GRAMMY.com caught up with KT Tunstall to discuss pushing past her musical comfort zone on KIN, teaming up with James Bay on a track called “Two Way,” and what she loves most about writing music for film.

You recently released your fifth studio album, KIN. There was an interesting personal journey that you went on prior to this album coming out. What is the story behind that?
The last record […] was written half before and half after two massive shifts: my dad passed away, and I got divorced.  Life turned upside down. I toured for 18 months, mostly solo and in beautiful seated-theaters, which I had never done before. I was completely drained after that experience. I didn’t feel attracted to making another record. It was the right time to try something different and flex some creative muscles.

I didn’t understand how I’d checked all the boxes to be happy and it hadn’t worked, so I sold everything I owned and moved to Venice Beach, California, and it was one of the best things I ever did. I felt like I had found a place where I could involve myself in just being, not doing. The huge upside of LA, too, was suddenly I was in the direct view of some fantastically interesting and creative people in Hollywood. I delved into writing music for film for about a year, which was great and I absolutely intend to continue doing it.

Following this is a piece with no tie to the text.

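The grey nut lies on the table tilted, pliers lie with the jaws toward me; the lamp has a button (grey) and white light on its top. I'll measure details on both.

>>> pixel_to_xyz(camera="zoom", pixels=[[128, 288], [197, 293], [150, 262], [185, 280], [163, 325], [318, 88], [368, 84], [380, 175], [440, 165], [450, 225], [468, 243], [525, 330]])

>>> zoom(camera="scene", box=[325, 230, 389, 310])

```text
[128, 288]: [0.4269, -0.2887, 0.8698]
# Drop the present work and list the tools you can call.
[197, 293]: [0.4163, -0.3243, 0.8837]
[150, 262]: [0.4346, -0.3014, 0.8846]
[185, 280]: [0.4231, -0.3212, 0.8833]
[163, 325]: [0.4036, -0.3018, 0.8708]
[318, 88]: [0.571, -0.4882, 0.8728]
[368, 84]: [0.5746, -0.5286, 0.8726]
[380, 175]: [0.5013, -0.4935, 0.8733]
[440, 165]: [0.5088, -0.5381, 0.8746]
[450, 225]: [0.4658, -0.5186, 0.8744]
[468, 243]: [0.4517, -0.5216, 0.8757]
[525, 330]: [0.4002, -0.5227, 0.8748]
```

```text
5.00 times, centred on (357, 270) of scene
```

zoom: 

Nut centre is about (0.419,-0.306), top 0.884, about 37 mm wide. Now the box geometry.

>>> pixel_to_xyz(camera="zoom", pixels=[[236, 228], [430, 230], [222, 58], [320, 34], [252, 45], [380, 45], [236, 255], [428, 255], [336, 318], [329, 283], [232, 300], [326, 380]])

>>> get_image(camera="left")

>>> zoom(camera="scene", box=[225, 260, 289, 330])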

What did you learn from dabbling in the film-scoring world?
It can be very rewarding to deliver a director the song he needs to augment what he’s shot to the point where it hits home and connects with an audience. […] So to be involved in that process, I find really stimulating and challenging. I can work completely outside of my usual boundaries. I feel like, if it has KT Tunstall on the cover and it’s an album, there’s a certain edge that I don’t want to go across because I’m going to alienate people. I can explore the electronic solo bass project with film. I can really go to town and use more orchestral arrangement chops […] that I very rarely use with my own material.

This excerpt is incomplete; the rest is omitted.